* **DOCUMENT**

— start —

Mercury, closest planet to the sun, orbits the sun in only 88 Earth days, but it revolves on its axis so slowly that one Mercurian day lasts 59 Earth days. It has a large iron core, suggesting that it lost most of its surface in an ancient collision. Mercury appears to be shrinking still as its iron core grows cold. Venus has the densest atmosphere of any planet in the solar system, composed largely of clouds of carbon dioxide some 40 miles thick. These clouds trap incoming sunlight, which heats the planet's surface to 864°F day and night. No trace of water has been found on Venus. It shines luminously, making it the third brightest object in our sky after the sun and the moon. Earth has a unique blue-and-white appearance because more than 70 percent of its surface is covered with water and its atmosphere is filled with clouds rich in oxygen. Both its optimum distance from the sun and the presence of water in three states-liquid, solid, and vapor-make Earth conducive to life. Earth's terrain varies more than that of any other planet, and its lifeforms thrive on land and in water. Mars’s iron-rich soil gives it a reddish glow. Half the size of Earth, Mars is known for the oversize features of its terrain. Its Valles Marineris canyon stretches some 2,500 miles, equivalent to the distance from Los Angeles to New York City. Its Olympus Mons volcano stands at least 15 miles high, more than twice the height of Mount Everest. Despite Mars's inhospitable atmosphere, the United States still hopes to send a manned spacecraft to this, Earth's closest neighbor. Ceres, a dwarf planet, resides in the asteroid belt that orbits the sun between Mars and Jupiter. About one-fourth the size of Earth's moon, Ceres is the largest object in that belt of solar system leftovers.

— end —

* **CHALLENGE**
Reproduce the entire document without changes.

* **DATA SECTION**

— start —

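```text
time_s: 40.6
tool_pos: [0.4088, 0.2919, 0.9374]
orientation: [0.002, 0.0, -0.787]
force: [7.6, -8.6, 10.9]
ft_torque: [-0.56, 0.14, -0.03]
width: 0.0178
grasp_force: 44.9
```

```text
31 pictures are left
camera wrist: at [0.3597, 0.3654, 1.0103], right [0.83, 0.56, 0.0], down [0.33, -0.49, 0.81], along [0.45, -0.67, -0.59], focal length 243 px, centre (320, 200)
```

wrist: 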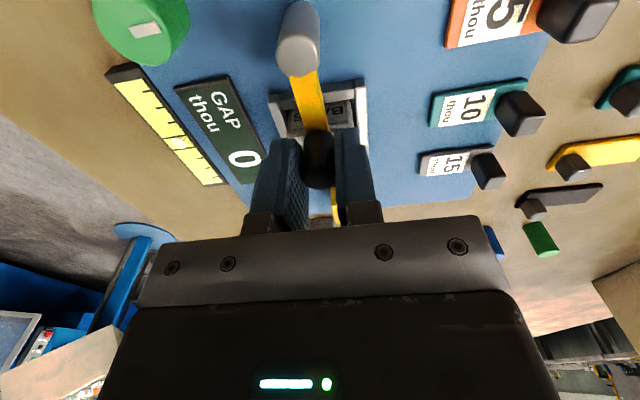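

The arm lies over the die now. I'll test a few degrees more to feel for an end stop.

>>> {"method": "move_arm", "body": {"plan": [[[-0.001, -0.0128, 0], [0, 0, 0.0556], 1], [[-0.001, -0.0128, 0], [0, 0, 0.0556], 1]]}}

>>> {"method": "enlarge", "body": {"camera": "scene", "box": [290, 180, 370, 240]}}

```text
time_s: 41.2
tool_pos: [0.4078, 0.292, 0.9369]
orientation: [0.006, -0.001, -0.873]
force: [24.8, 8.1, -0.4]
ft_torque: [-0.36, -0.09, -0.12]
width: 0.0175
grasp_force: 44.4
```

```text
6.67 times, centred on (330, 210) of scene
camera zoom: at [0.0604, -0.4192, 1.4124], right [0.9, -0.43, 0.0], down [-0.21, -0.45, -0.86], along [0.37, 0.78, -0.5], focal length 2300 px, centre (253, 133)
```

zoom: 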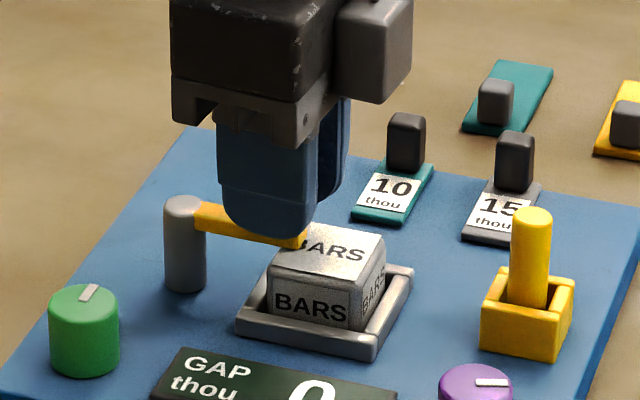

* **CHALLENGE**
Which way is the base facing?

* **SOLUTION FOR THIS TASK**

— end —

* **SOLUTION FOR THIS TASK**
Mercury, closest planet to the sun, orbits the sun in only 88 Earth days, but it revolves on its axis so slowly that one Mercurian day lasts 59 Earth days. It has a large iron core, suggesting that it lost most of its surface in an ancient collision. Mercury appears to be shrinking still as its iron core grows cold. Venus has the densest atmosphere of any planet in the solar system, composed largely of clouds of carbon dioxide some 40 miles thick. These clouds trap incoming sunlight, which heats the planet's surface to 864°F day and night. No trace of water has been found on Venus. It shines luminously, making it the third brightest object in our sky after the sun and the moon. Earth has a unique blue-and-white appearance because more than 70 percent of its surface is covered with water and its atmosphere is filled with clouds rich in oxygen. Both its optimum distance from the sun and the presence of water in three states-liquid, solid, and vapor-make Earth conducive to life. Earth's terrain varies more than that of any other planet, and its lifeforms thrive on land and in water. Mars’s iron-rich soil gives it a reddish glow. Half the size of Earth, Mars is known for the oversize features of its terrain. Its Valles Marineris canyon stretches some 2,500 miles, equivalent to the distance from Los Angeles to New York City. Its Olympus Mons volcano stands at least 15 miles high, more than twice the height of Mount Everest. Despite Mars's inhospitable atmosphere, the United States still hopes to send a manned spacecraft to this, Earth's closest neighbor. Ceres, a dwarf planet, resides in the asteroid belt that orbits the sun between Mars and Jupiter. About one-fourth the size of Earth's moon, Ceres is the largest object in that belt of solar system leftovers.